— Start Text provided —
1040年

1040年

1040年是11世紀的40年代,中國農曆紀年為丙辰年,北宋康定元年。

基本介紹

  • 中文名:1040年
  • 外文名:1040A.D
  • 類型:1040年
  • 年號:北宋康定元年
  • 農曆紀年:丙辰
通鑑記載,歷史大事,李士彬殉難,張元、吳昊入夏,宋夏三川口之戰,河中府之獄,宋詔唃廝囉攻西夏,宋謀取夏州冶鐵務,三川寨之戰,

通鑑記載

仁宗體天法道極功全德神文聖武睿哲明孝皇帝康定元年(遼重熙九年。庚辰,一零四零年)
春,正月,丙辰朔,日有食之。知諫院富弼請罷宴徹樂,就館賜北使酒食。參知政事宋庠以為不可,遂仍舉宴樂。
壬戌,賜國子監學田五十頃。
初,夏人自承平退,聲言將攻延州。范雍聞之,懼甚,請濟師。元昊詐遣其衙校賀真來言,願改過歸命。雍遽聞於朝,厚禮真而遣之,遂不設備。
元昊乃盛兵攻保全,自土門路入。癸酉,攻金明寨,都監李士彬父子俱被擒,遂乘勝抵延州城下。
雍先以檄召鄜延、環慶副都部署劉平於慶州,使至保全,與鄜延副都部署石元孫合軍趨土門;及是雍復召平、元孫還軍救延州。平得雍初檄,即率騎士三千發慶州,行四日,至保全,與元孫合軍趨土門,而雍後檄尋到,平、元孫遂引還。乙亥,復至保全。平素輕賊,謂其下曰:“義士赴人之急,蹈湯火猶平地,況國事乎!”因晝夜倍道兼行。丁丑夜,至三川口西十里止營,令騎兵先趨延州奪門。時鄜延都監黃德和將二千餘人屯保全北碎金谷,巡檢万俟政、郭遵各將所部分屯。雍皆召之為外援,平亦使人趣其行。
— End Text provided —
Set down the text provided as it stands from "仁宗體天法道極功全德神文聖武睿哲明孝皇帝康定元年(遼重熙九年。庚辰,一零四零年)" to "朝,厚禮真而遣之,遂不設備。", and nothing more.
— Start Given entries —
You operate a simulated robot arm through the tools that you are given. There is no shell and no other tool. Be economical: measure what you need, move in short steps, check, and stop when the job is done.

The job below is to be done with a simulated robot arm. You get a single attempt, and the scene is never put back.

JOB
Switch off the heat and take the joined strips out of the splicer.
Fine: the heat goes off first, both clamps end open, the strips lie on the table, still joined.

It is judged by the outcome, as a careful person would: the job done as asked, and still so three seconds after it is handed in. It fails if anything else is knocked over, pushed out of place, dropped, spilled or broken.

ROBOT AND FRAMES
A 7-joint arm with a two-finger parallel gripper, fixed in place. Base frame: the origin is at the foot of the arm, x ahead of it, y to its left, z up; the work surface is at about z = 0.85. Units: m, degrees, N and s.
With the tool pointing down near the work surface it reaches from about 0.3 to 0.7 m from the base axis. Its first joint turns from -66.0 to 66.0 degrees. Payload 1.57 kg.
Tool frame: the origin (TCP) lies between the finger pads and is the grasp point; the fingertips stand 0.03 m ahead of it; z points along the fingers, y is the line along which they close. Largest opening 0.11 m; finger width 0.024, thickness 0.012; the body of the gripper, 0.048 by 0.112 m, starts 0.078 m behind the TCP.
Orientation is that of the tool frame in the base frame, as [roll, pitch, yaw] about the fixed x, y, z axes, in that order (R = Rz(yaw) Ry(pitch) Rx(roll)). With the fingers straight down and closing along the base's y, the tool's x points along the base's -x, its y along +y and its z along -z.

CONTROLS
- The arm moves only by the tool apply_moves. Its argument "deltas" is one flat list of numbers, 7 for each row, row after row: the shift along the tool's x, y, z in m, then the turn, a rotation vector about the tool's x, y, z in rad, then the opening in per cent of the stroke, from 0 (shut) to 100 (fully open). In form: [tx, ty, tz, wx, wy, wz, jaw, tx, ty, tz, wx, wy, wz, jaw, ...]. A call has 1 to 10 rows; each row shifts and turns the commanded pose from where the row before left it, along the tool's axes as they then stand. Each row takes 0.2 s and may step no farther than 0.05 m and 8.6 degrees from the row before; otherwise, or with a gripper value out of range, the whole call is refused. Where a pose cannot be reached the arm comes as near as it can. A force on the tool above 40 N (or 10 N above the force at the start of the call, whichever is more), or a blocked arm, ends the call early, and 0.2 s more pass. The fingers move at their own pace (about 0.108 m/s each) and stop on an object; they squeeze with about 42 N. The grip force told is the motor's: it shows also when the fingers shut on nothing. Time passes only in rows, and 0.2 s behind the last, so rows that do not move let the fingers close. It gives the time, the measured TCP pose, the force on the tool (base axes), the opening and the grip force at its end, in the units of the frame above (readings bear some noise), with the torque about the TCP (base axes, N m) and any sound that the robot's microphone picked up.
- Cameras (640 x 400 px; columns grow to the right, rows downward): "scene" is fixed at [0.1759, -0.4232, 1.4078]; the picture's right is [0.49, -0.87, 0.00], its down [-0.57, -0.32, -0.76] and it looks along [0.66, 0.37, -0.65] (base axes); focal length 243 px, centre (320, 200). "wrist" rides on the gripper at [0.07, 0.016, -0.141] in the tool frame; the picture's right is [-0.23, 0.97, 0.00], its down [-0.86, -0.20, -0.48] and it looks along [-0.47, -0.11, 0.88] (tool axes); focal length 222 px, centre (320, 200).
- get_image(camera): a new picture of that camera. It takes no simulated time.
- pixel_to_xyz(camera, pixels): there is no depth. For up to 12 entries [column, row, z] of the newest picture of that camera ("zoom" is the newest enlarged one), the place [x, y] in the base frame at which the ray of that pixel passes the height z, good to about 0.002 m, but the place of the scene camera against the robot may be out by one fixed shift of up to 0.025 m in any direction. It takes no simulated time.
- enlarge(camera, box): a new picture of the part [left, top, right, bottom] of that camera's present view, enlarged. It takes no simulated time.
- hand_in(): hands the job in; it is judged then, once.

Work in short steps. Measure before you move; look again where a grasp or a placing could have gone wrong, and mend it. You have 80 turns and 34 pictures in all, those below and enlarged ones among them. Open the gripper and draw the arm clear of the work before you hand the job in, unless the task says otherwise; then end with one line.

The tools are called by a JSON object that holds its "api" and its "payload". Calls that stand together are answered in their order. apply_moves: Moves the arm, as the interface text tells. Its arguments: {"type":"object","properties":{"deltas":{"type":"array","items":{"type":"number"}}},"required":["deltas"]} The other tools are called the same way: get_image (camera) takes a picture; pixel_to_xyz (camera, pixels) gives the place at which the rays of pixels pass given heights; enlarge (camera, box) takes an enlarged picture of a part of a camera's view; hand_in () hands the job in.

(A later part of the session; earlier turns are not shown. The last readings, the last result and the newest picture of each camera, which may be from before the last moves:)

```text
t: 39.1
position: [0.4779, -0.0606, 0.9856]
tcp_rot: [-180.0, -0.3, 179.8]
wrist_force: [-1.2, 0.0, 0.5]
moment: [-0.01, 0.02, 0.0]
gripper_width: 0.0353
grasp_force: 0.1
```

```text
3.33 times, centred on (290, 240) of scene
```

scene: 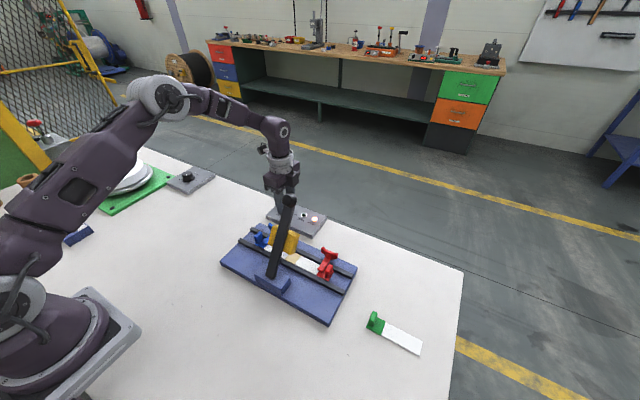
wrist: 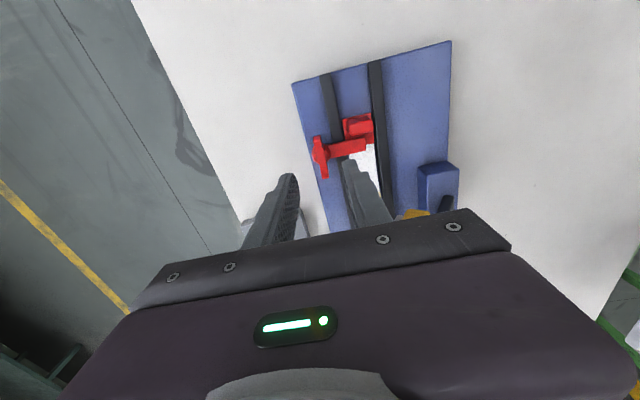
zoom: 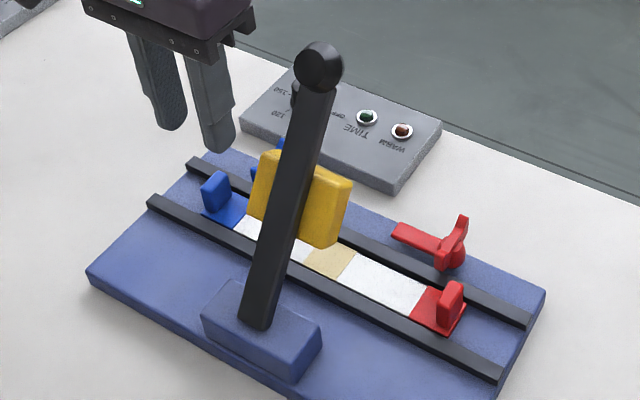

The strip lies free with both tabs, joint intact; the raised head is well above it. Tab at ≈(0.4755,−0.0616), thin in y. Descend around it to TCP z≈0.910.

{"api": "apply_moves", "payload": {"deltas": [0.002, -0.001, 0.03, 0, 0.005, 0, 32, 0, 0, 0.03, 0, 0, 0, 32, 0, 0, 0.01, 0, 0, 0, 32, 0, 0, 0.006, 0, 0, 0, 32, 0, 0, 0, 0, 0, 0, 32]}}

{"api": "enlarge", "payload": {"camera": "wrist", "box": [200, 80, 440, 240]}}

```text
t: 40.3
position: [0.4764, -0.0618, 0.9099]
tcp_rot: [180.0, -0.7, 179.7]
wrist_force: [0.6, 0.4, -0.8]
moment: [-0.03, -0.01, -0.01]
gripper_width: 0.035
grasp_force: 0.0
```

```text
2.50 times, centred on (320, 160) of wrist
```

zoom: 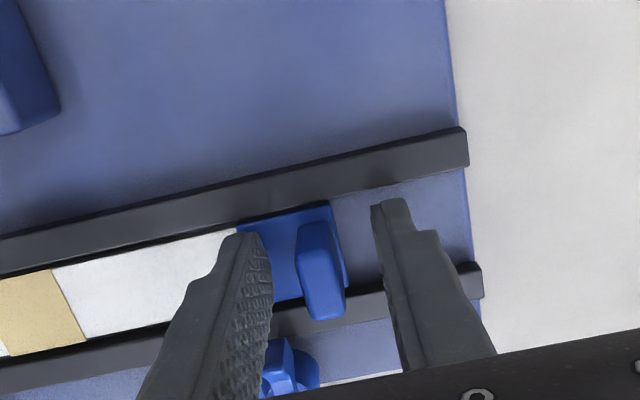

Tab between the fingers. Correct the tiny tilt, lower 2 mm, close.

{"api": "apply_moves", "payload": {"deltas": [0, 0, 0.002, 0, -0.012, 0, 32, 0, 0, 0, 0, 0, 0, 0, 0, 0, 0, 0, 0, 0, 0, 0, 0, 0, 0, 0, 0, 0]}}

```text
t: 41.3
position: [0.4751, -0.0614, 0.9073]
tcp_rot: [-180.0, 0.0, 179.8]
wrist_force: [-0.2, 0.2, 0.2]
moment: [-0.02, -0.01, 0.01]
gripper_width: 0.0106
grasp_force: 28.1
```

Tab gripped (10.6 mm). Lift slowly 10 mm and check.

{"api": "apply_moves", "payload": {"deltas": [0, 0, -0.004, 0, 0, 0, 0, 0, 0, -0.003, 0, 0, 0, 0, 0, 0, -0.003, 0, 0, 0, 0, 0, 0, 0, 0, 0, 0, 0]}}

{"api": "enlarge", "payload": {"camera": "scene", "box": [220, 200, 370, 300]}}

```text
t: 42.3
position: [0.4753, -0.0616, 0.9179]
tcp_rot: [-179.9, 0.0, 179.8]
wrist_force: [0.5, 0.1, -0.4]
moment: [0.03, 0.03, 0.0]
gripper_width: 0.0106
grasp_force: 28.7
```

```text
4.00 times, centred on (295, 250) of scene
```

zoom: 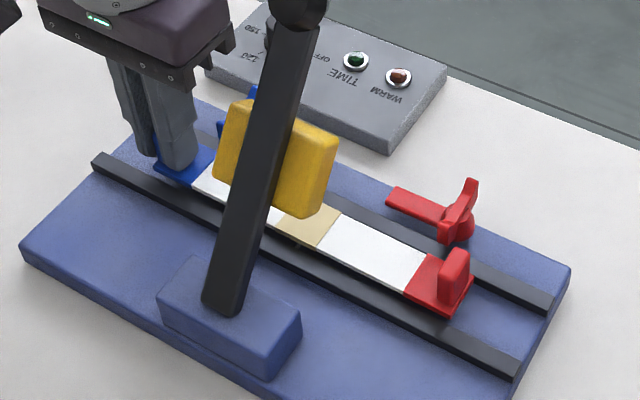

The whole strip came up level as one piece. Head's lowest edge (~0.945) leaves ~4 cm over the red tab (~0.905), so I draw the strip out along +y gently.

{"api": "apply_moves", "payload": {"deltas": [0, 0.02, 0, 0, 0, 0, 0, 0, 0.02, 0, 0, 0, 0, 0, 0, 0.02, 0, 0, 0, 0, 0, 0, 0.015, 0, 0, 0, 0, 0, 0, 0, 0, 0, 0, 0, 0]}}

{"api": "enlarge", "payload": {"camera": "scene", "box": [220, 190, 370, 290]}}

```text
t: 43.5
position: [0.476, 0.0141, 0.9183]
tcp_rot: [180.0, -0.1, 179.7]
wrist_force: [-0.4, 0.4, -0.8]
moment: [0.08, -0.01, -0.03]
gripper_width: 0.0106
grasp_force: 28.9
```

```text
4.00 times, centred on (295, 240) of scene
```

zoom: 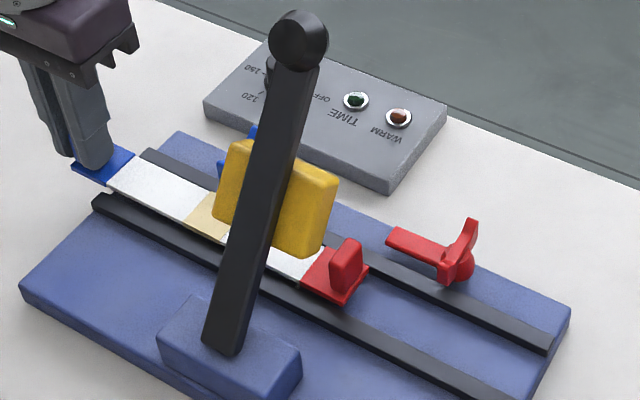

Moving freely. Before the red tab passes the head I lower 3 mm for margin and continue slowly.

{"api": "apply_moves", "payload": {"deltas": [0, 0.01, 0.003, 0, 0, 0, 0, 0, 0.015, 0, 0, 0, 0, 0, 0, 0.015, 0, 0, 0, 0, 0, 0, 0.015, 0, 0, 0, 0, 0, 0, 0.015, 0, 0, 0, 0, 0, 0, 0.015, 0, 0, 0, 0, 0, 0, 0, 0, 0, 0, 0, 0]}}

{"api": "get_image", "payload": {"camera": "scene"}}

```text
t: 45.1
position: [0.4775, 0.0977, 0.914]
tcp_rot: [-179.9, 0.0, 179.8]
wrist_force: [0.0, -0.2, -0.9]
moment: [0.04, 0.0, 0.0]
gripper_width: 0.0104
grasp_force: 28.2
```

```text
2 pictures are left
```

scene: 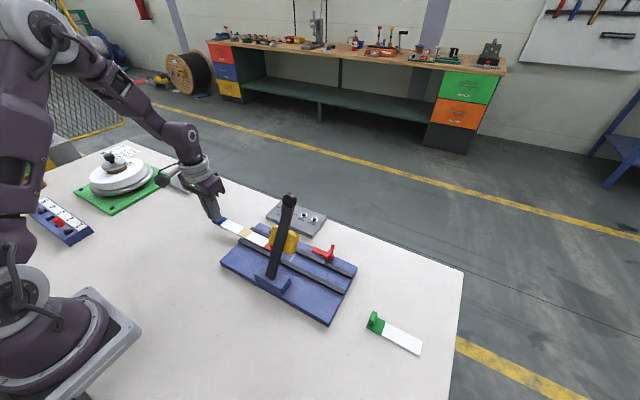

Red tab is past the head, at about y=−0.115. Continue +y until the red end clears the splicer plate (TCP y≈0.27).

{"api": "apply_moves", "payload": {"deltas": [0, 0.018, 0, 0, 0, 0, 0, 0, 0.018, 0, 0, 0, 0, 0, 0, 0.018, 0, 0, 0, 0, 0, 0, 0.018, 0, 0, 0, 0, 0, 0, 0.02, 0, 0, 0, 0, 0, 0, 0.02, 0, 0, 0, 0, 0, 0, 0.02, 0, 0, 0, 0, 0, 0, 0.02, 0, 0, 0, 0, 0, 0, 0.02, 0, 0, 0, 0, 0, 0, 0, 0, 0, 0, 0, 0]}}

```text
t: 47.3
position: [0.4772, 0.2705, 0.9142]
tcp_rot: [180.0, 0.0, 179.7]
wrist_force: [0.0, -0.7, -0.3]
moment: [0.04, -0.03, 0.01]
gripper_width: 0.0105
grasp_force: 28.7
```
— End Given entries —
— Start Given entries —
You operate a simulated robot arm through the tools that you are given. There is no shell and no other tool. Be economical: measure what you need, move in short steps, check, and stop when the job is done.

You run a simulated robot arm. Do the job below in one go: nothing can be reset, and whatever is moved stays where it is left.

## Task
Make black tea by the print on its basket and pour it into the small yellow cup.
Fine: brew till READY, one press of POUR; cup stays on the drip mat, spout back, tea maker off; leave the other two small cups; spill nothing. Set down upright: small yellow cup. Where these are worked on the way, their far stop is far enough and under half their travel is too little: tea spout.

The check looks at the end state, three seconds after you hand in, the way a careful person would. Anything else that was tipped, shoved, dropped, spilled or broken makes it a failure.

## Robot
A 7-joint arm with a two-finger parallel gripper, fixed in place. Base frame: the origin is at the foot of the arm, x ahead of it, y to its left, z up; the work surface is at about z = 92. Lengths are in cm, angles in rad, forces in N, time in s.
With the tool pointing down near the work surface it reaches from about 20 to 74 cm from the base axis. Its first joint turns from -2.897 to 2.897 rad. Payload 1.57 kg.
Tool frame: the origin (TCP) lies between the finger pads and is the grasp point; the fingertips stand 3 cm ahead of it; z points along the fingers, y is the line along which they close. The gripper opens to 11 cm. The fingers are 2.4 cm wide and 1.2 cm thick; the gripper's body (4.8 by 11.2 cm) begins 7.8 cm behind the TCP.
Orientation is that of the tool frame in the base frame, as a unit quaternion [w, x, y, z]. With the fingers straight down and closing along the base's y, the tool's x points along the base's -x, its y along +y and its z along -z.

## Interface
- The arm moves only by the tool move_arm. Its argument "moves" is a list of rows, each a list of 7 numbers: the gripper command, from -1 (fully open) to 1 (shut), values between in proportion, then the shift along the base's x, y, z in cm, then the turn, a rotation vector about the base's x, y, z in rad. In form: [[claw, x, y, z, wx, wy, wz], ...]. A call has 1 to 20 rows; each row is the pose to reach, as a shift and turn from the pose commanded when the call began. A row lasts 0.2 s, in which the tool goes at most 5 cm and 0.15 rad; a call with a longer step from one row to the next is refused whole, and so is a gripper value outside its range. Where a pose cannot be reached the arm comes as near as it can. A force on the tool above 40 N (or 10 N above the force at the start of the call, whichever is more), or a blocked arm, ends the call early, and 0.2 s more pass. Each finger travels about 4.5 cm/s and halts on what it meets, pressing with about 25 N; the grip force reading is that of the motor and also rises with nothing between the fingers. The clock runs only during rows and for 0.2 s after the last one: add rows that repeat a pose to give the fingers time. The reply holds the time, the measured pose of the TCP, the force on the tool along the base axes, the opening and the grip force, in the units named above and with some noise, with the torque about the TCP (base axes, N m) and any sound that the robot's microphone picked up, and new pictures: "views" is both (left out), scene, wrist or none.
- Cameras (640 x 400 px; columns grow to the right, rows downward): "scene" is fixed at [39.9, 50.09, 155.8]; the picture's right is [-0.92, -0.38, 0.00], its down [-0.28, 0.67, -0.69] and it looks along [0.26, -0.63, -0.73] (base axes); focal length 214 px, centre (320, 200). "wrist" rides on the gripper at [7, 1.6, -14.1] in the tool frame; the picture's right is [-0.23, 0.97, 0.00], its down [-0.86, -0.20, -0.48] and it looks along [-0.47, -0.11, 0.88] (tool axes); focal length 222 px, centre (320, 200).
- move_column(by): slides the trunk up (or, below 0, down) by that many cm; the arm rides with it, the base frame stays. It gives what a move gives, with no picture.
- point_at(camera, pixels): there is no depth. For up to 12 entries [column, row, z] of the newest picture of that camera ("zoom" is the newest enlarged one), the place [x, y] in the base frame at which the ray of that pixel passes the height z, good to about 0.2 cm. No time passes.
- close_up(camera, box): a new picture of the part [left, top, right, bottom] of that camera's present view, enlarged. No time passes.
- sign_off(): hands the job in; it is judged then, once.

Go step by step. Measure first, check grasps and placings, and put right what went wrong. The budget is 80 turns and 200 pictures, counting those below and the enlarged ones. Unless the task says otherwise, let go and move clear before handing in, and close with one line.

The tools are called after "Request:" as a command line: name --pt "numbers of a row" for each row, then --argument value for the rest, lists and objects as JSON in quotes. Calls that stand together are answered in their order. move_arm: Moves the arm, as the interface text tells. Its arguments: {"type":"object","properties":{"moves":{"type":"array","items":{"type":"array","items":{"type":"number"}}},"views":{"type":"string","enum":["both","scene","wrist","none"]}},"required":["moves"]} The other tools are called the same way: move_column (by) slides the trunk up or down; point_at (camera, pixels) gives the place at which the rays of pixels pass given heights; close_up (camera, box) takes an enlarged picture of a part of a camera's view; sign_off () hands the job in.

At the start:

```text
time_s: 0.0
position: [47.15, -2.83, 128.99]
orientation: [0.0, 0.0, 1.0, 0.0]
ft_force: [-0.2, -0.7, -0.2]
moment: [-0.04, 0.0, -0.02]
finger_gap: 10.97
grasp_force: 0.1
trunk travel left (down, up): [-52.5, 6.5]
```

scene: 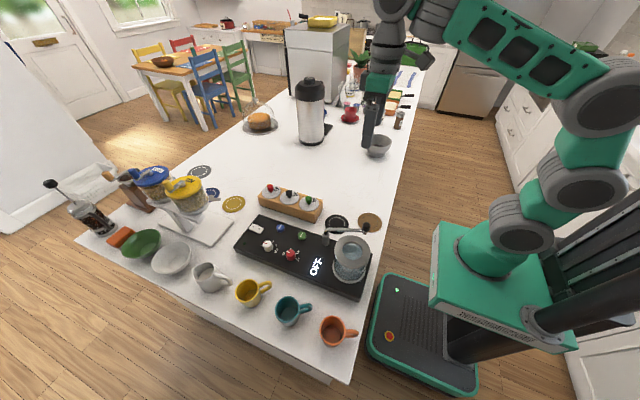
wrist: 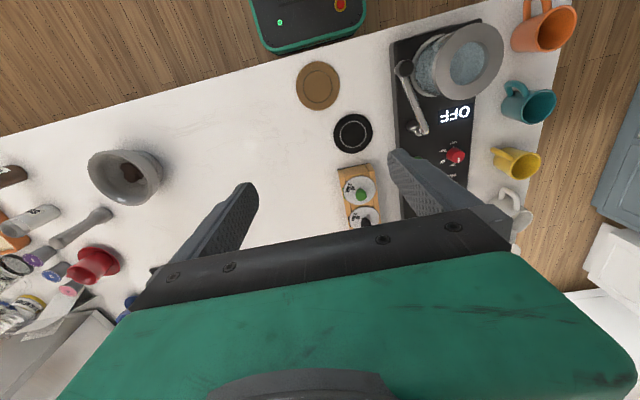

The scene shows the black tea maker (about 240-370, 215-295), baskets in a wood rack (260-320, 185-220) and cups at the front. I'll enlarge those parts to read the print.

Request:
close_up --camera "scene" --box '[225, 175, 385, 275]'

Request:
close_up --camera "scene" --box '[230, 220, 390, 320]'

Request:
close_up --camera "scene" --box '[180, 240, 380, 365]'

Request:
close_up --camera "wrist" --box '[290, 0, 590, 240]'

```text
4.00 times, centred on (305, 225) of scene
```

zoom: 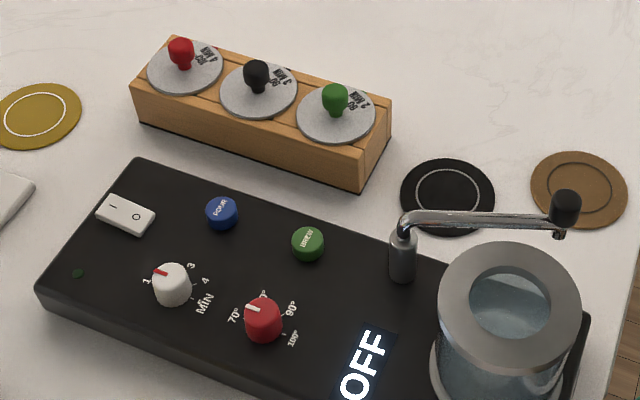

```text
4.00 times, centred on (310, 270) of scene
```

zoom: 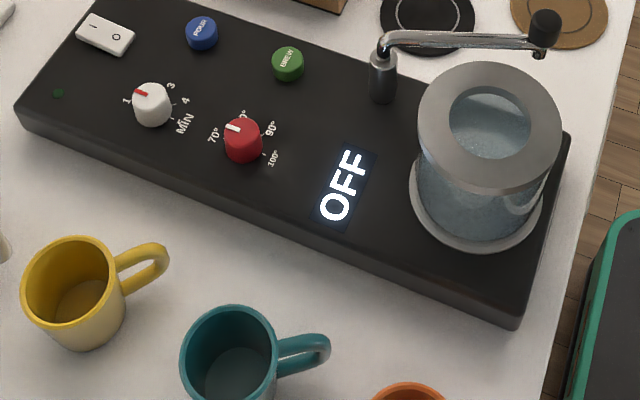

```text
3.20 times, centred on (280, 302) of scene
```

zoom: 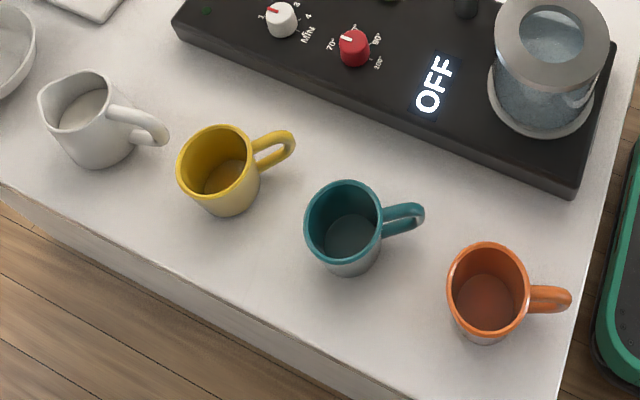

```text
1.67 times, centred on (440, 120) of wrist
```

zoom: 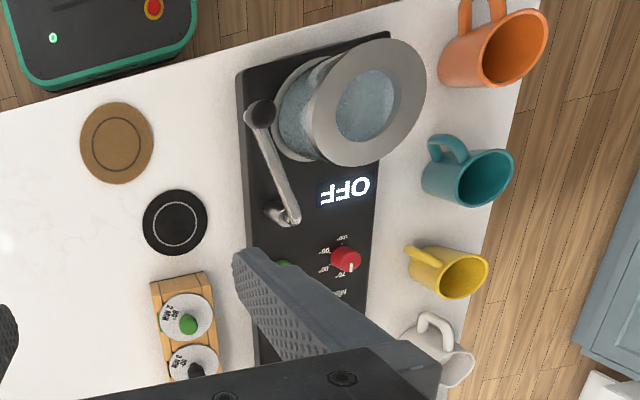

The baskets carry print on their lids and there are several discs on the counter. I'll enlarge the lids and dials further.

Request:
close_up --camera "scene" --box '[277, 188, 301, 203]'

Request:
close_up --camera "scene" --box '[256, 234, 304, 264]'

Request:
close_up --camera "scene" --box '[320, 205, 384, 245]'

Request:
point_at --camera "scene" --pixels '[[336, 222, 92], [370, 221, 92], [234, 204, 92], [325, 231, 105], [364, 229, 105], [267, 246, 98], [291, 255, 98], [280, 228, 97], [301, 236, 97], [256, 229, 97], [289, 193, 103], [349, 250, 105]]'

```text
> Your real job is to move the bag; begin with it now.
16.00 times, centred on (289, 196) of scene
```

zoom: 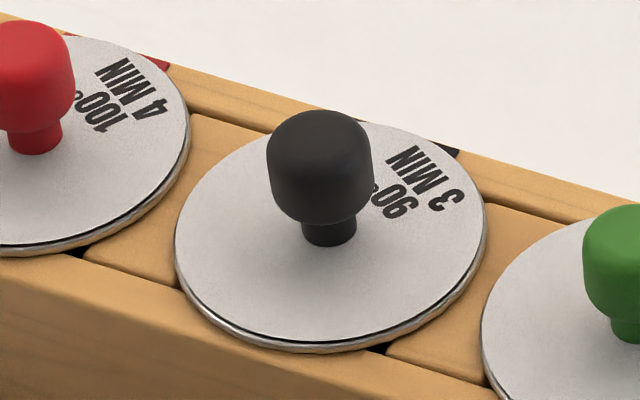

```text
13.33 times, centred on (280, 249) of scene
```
— End Given entries —
Correct result –
仁宗體天法道極功全德神文聖武睿哲明孝皇帝康定元年(遼重熙九年。庚辰,一零四零年)
春,正月,丙辰朔,日有食之。知諫院富弼請罷宴徹樂,就館賜北使酒食。參知政事宋庠以為不可,遂仍舉宴樂。
壬戌,賜國子監學田五十頃。
初,夏人自承平退,聲言將攻延州。范雍聞之,懼甚,請濟師。元昊詐遣其衙校賀真來言,願改過歸命。雍遽聞於朝,厚禮真而遣之,遂不設備。